> _What you need to do_: Quote the supplied passage word for word, starting at "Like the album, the" and ending with "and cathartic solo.".

> _Supplied passage_:
Begin

Classically trained jazz violinist Regina Carter recently dropped her latest CD “Reverse Thread” and it captures a full range of human emotions in African folk songs
Susan Saccoccia | 11/3/2010, 8:22 a.m.
Like the album, the performance included contemporary music of the African Diaspora as well as traditional songs. The ensemble played Garnett’s composition “New for New Orleans,” a celebration of post-Katrina rebirth woven from whirling shards of music, including the familiar cadences of second-line march riffs. Playing with muscle and abandon, a radiant Garnett unleashed a cascade of rhythmic complexity in his raucous and cathartic solo.
Another song that gave full voice to pain and released its hold was “Kanou,” a compositon by Boubacar Traoré of Mali based on a folk melody of India. Its lyrics, said Carter, are the words of a spurned lover, who tells the woman, “Even if I changed myself into diamonds and gold, you still wouldn’t love me.”
Playing an arrangement written for Carter by jazz pianist and composer Gil Goldstein, the ensemble began the song as an infectious, upbeat country jig. As Holshouser’s accordion took on a low raga-like drone to Garnett’s intricate drumming, they slowly brought the song to a crescendo of fury and fire and then, as if emerging from a great storm, they returned to the lilting jig.
As for the next leg of Carter’s musical journey, she has said that “Reverse Thread” is only the start. She will continue to explore old and new songs and follow a thread that leads her further into Africa.

End

> _Data extract_:
Begin

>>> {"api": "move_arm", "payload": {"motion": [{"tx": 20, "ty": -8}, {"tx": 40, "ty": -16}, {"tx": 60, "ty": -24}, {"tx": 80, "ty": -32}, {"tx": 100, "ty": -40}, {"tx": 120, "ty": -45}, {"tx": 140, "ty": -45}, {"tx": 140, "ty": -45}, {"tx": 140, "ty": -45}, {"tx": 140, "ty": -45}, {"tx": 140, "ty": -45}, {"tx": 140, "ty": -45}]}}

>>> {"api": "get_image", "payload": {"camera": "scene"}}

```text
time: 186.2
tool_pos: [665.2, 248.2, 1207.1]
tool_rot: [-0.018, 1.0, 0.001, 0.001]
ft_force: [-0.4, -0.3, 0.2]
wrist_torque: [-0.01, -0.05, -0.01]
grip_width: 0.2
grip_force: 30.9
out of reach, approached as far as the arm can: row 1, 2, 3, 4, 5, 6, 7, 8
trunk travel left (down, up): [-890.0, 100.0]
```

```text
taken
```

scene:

End

> _Result of this exercise_:
Like the album, the performance included contemporary music of the African Diaspora as well as traditional songs. The ensemble played Garnett’s composition “New for New Orleans,” a celebration of post-Katrina rebirth woven from whirling shards of music, including the familiar cadences of second-line march riffs. Playing with muscle and abandon, a radiant Garnett unleashed a cascade of rhythmic complexity in his raucous and cathartic solo.